FOUR CLIMBED ON UPTURNED LIFE-BOAT; SAVED MANY LIVES
The sensation of sinking with the suction of the leviathan steamship as she went down, of being pulled down for fathoms under water, and of rising on the crest of the reacting swell to catch the keel of an upturned skiff, was the night’s adventure of Staff Captain McCameron, of the Salvation Army, Toronto. The story as told in the Captain’s words is as follows:
“What an unspeakable confusion there was on the listing decks! With every lurch of the steamer we had to take a step higher and higher to the upper side, and finally I gained the rail, and stuck to it. I could swim, but I knew the mad folly of jumping into that swirling cataract at the side of the ship. She was sinking, inch by inch, now faster and faster. In a breathless moment, I felt the last rush to the bottom. A moment we hung on the surface. Then an endless, dreadful force dragged us down. How deep I went I cannot know, of course. It was yards and yards. Then came the cresting of the wave, and I was buoyed up on it. I had clutched tight at my senses meanwhile, and strove not to lose my head. The moment my head emerged, I saw a dark object on the water. I struck out for this, and soon was grasping the keel of an overturned ship’s boat.
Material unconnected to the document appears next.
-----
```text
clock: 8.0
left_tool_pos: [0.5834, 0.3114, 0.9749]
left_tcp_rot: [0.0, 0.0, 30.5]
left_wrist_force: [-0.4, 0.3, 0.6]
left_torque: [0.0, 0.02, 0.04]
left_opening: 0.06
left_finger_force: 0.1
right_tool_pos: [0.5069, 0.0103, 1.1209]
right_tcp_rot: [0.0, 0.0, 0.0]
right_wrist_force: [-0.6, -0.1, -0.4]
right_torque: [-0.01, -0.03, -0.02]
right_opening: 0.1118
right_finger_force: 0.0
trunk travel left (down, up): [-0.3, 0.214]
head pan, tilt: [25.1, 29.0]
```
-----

I clambered aboard, not much the worse, and not very unduly excited.
“Three or four more men also managed to get on the rocking back of the boat, and we then got to another which we righted, and got into. The canvas covering had not been taken from this boat, and a member of the crew, who was of us, ripped this open and enabled us to board it. The oars were intact. Within a few minutes, therefore, we were at work rescuing the people whose bodies eddied about us in circles.
“One man grasped the end of my oar. He slipped. Again I reached his hand with it. Then he sank out of sight. A woman, a foreigner, had better fortune. The third time she did not slip off, and we managed to get her aboard. She was saved. I do not know her name. She was a steerage passenger.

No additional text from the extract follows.